# What you should do:
Please copy out the portion of the text from "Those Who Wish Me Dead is" to "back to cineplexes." without changes.

# Text:

--------------------------------------------------

Those Who Wish Me Dead is in theaters now and available for streaming on HBO Max.
Another shot-in-New-Mexico feature tries its luck in today’s unstable movie theater market and on home streaming at the same time. The horror flick Army of the Dead was also shot in New Mexico (subbing for Nevada) and can currently be viewed in theaters and on Netflix. If you’re looking for more, the action thriller Those Who Wish Me Dead (New Mexico subbing for Montana) is available at movie theaters and on HBO Max. Take your pre-post-pandemic pick. If you’ve got a subscription to the streaming service, though, it’s advisable to just stay home. Trust me, this isn’t the summer blockbuster that’s gonna get audiences rushing back to cineplexes.
Angelina Jolie stars Hannah, a wild-as-hell, hard-as-nails smokejumper who finds herself cooling her heels in a boring Montana firewatch tower for the summer. Turns out she’s suffering from some serious PTSD, getting drunk on the reg and having brief flashbacks to that time last year when she failed to save some kids during a raging wildfire. (Whatever screenwriting course they took, it’s guaranteed no Hollywood screenwriter has ever skipped out on “backstory” day. Hollywood loves a tragic backstory and finds a way to shoehorn one in to every movie in creation.) Hannah’s self-destructive ways are on full display in opening scenes. (She carries a flask in her back pocket and engages in one dumb parachute stunt.) This causes her to butt heads with tough-but-kindly small town sheriff’s officer Deputy Ethan (Jon Bernthal)—who is relieved of romantic duty by dint of a pregnant wife.

--------------------------------------------------

# Dataset content:
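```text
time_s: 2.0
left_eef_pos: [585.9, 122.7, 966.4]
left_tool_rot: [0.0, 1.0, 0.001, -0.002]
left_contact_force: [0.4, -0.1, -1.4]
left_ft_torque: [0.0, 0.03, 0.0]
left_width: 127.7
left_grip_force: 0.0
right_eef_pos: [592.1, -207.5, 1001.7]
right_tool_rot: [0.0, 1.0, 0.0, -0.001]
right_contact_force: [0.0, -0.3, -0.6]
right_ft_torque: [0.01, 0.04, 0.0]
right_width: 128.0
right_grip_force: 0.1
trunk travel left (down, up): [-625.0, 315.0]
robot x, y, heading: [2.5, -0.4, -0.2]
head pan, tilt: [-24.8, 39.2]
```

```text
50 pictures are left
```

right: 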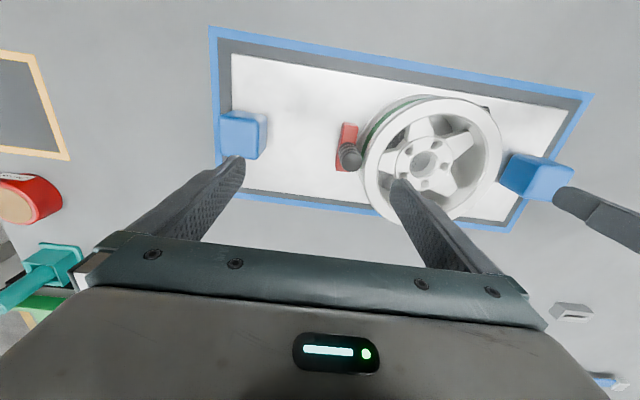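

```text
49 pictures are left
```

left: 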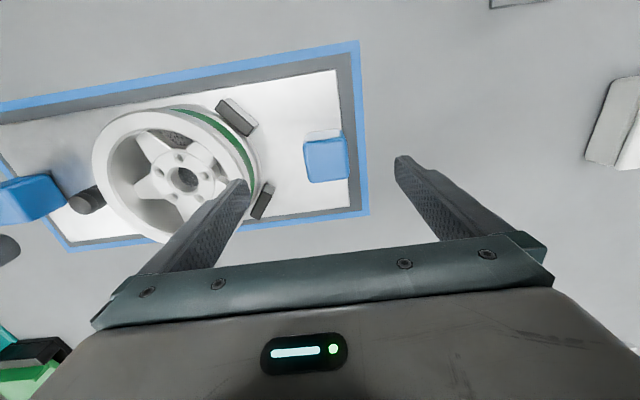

--------------------------------------------------

# Reply to the task:
Those Who Wish Me Dead is in theaters now and available for streaming on HBO Max.
Another shot-in-New-Mexico feature tries its luck in today’s unstable movie theater market and on home streaming at the same time. The horror flick Army of the Dead was also shot in New Mexico (subbing for Nevada) and can currently be viewed in theaters and on Netflix. If you’re looking for more, the action thriller Those Who Wish Me Dead (New Mexico subbing for Montana) is available at movie theaters and on HBO Max. Take your pre-post-pandemic pick. If you’ve got a subscription to the streaming service, though, it’s advisable to just stay home. Trust me, this isn’t the summer blockbuster that’s gonna get audiences rushing back to cineplexes.